South African freedom fighter and pan-African intellectual Robert Mangaliso Sobukwe would have turned 100 today.
Sobukwe was born on 5 December 1924 in a Black township on the outskirts of Graaff-Reinet in today’s Eastern Cape province. After a childhood marked by academic excellence, he enrolled at Fort Hare University in 1947, an institution whose alumni included many anti-colonial icons such as Robert Mugabe, Oliver Tambo and Nelson Mandela.
Like many before him, it was at Fort Hare that Sobukwe’s revolutionary flame was lit. Becoming a prominent figure on the university’s political scene, he’d serve as the president of the Students Representative Council and Secretary of the newly-formed African National Congress Youth League (ANCYL).
After University, Sobukwe briefly worked as a high school teacher before landing a job in the African Studies department at Witwatersrand University in Johannesburg.
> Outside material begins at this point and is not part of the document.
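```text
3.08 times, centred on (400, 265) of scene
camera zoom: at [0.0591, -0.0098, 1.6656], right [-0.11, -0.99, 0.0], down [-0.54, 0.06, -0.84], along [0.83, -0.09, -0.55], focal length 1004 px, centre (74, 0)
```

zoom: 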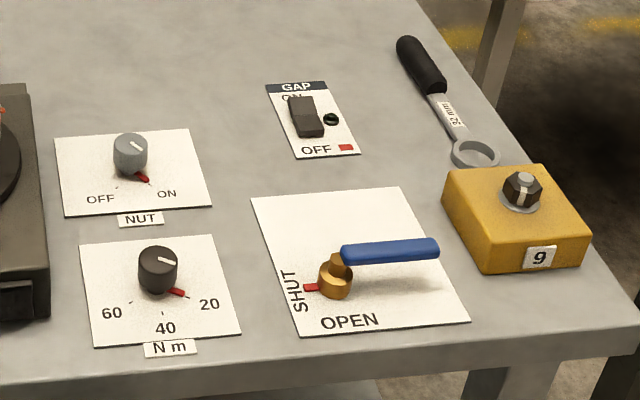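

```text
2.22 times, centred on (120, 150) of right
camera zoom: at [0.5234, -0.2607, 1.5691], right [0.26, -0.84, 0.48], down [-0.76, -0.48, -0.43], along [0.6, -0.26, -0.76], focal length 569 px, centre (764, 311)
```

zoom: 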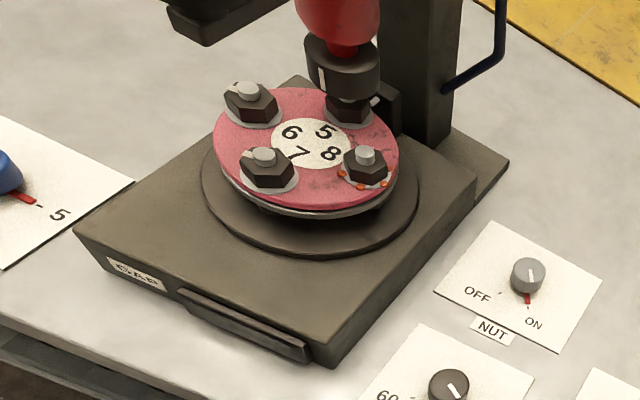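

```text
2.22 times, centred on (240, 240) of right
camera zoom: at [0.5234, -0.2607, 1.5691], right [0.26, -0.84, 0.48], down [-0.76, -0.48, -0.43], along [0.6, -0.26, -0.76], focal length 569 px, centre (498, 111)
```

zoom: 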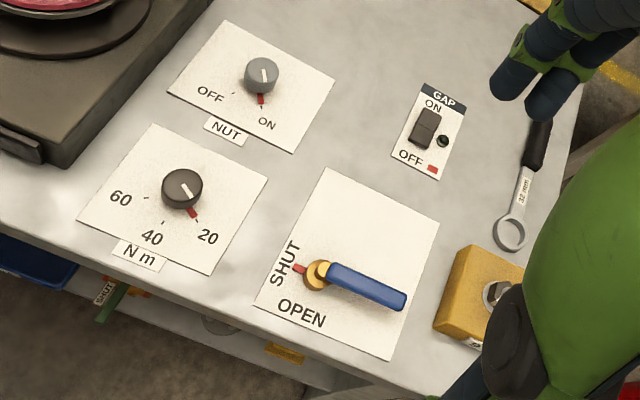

In 1958, Sobukwe led members of the ANC, who, disgruntled by the party’s ‘liberal-left multiracialist’ policies, ceded from the organisation and formed the Pan-Africanist Congress (PAC).
On 21 March 1960, Sobukwe led hundreds of PAC members and citizens in a march to Orlando police station in Soweto in protest against the so-called Pass Law, which restricted the movement of Black South Africans. A similar protest also took place on the same day in the township of Sharpeville, where 69 people were gunned down in cold blood when apartheid forces opened fire on the peaceful rally. Sobukwe and other PAC leaders were arrested in the aftermath of the demonstrations. He was later sentenced to a three-year prison term.
After completing the prison sentence, Sobukwe was again detained under the so-called General Law Amendment Act, which allowed apartheid authorities to prolong the imprisonment of any political prisoner indefinitely. The law became infamous and was dubbed the ‘Sobukwe clause.’
In 1969, Sobukwe was released from Robben Island and subsequently banished to Kimberly in the Northern Cape province, where he was placed under 12-hour house arrest and restricted from engaging in political activities.
While in Kimberly, he fell ill with lung cancer. Restrictions imposed on his movement complicated his attempts to receive timely medical care. By the time doctors treated him in Johannesburg and Cape Town, his condition had deteriorated and he succumbed to the disease on 27 February 1978.
By the time of his death, he had made a profound and lasting impression on the struggle against apartheid. Nearly five decades have passed since Sobukwe’s death. However, his ideas for a united and prosperous Africa continue to resonate with many people on the continent and beyond who are committed to ridding it of all colonial and imperial vestiges.